Of the 17,642 women faculty, 2,835 (16.1 percent) are nonwhite (Figure 2-5). Most of this fraction are of Asian or Pacific Island descent (more than 9 percent of the total). Of the 57,007 male faculty, 7,105, or about 12.5 percent, are nonwhite (Figure 2-6). Here, too, most of the nonwhite male faculty (almost 8 percent of the total) is of Asian or Pacific Island descent. Only a small fraction of the men or women faculty are African American (1.9 and 3.7 percent, respectively).

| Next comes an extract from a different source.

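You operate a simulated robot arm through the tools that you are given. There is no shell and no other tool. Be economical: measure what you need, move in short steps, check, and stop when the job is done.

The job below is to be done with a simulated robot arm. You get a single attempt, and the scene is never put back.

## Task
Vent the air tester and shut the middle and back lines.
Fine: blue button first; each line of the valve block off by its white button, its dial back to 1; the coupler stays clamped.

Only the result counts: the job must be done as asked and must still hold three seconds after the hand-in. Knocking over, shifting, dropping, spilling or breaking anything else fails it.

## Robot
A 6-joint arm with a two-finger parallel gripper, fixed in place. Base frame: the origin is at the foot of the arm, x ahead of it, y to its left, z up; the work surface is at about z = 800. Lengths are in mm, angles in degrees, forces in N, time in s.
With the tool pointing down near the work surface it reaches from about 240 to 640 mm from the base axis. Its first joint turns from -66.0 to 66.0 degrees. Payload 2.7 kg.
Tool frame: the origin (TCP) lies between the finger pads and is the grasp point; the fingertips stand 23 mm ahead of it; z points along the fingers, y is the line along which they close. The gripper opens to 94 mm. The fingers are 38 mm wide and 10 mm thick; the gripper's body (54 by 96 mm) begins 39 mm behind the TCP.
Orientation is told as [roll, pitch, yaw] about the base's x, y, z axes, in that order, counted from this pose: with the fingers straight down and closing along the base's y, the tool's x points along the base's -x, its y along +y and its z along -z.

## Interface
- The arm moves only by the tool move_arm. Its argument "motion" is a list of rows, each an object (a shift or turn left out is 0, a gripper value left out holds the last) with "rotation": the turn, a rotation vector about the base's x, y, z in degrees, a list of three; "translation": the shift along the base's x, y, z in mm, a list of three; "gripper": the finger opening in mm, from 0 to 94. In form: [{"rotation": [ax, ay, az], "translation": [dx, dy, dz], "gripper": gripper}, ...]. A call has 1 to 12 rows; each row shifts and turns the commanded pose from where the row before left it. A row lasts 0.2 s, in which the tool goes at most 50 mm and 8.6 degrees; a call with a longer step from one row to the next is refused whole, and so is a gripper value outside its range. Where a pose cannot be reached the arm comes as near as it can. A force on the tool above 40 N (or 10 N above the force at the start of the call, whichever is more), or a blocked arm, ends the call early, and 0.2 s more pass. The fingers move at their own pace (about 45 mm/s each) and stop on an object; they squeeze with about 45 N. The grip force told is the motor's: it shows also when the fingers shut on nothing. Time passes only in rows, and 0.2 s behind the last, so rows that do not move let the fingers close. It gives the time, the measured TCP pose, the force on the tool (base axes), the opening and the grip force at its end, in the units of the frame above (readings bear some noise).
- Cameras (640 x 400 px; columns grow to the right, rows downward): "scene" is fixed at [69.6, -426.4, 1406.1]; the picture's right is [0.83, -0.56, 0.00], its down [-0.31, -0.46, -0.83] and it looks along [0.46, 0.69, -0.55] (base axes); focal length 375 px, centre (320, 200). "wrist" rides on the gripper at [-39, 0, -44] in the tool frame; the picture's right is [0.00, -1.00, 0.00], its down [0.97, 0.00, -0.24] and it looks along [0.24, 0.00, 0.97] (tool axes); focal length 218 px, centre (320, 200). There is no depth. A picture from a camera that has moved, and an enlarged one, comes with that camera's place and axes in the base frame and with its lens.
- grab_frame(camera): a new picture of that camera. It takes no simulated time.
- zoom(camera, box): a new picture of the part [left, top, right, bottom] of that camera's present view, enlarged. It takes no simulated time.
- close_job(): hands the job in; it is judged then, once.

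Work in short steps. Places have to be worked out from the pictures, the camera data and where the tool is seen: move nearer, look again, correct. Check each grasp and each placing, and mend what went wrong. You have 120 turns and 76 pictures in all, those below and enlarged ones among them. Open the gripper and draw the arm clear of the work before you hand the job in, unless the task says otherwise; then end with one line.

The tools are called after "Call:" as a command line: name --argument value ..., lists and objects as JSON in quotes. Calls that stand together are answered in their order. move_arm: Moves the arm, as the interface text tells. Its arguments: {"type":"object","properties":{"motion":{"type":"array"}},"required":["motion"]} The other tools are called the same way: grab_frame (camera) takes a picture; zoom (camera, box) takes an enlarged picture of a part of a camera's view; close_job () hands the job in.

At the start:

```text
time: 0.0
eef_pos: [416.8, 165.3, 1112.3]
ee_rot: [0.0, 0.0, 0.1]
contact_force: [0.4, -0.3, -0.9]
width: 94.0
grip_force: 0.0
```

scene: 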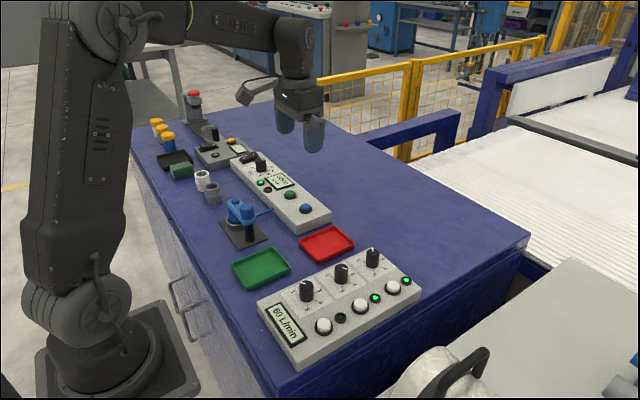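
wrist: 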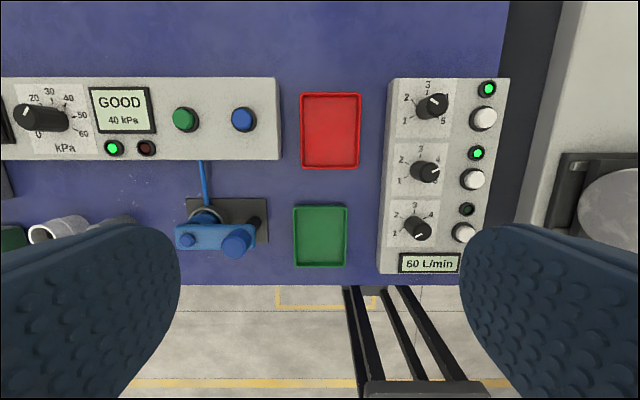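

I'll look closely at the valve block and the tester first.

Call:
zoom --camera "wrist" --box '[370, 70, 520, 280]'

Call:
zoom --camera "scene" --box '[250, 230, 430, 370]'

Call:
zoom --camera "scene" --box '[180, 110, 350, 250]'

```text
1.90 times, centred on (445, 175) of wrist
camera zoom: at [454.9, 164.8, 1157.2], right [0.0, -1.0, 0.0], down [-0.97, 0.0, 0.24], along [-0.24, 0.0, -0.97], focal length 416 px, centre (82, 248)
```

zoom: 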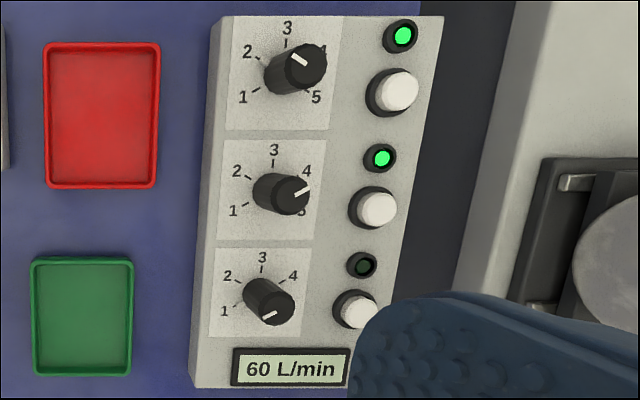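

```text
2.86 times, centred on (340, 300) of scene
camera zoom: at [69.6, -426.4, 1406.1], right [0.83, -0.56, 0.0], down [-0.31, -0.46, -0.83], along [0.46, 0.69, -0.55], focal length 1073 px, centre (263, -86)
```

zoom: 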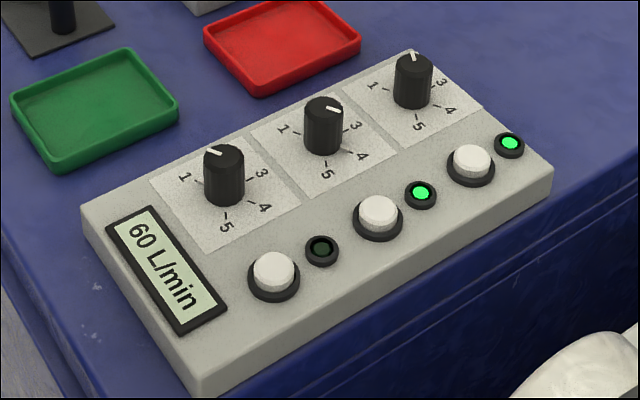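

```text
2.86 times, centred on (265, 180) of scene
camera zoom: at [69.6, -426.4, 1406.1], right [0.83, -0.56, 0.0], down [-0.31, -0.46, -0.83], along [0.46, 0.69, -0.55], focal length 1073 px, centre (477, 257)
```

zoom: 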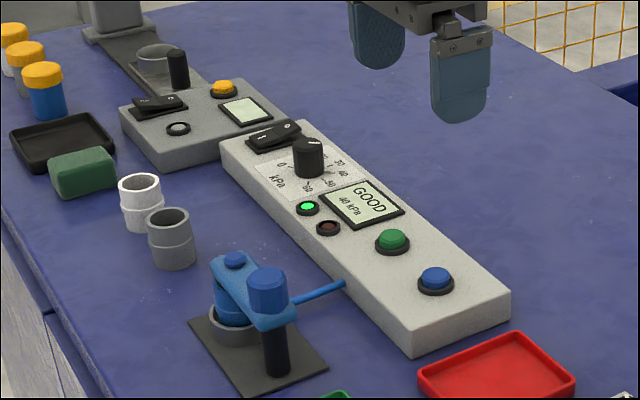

Data on the research involvement of medical school faculty are sparse. The only comprehensive study of faculty research activity was conducted in 1986 by the Association of Professors of Medicine in conjunction with the AAMC, Research Activity of Full-Time Faculty in Departments of Medicine (Beaty et al., 1986; Association of American Medical Colleges, 1987). The parameters of research involvement were effort, funding, laboratory space, and publications. The study concluded that the median research effort of M.D. faculty in departments of medicine was 25 percent, compared with the 95 percent effort of Ph.D.s in the same departments. About 45 percent of the M.D.s and 68 percent of the M.D.-Ph.D.s reported that more than 20 percent of their effort was devoted to research. While 68 percent of the M.D. faculty had some form of external funding to support their research, only 23 percent of the M.D. faculty were principal investigators on an NIH grant. Twenty-five percent reported no research funding. Moreover, 34 percent of the M.D.s and 22 percent of the M.D.-Ph.D.s reported that they had no laboratory space. More striking was the fact that nearly half of the M.D. faculty had not published an original, peer-reviewed article (Association of American Medical Colleges, 1987). Ahrens has also reported that half of the clinical faculty in three departments of his three-department analysis did not publish at least one research article (Ahrens, 1992).

A 1989 follow-up study of internal medicine faculty revealed that there was no difference among M.D., M.D.-Ph.D., and Ph.D. faculty who had been or were principal investigators on a peer-reviewed research grant application (60, 61, and 58 percent, respectively). Although 52 percent of those conducting research were doing laboratory research, only 7 percent were performing patient-related research; 29 percent were involved in both (Levey et al., 1988).


Promotions committees, and particularly tenure committees at competitive medical schools, require proof of a candidate's scholarly contributions.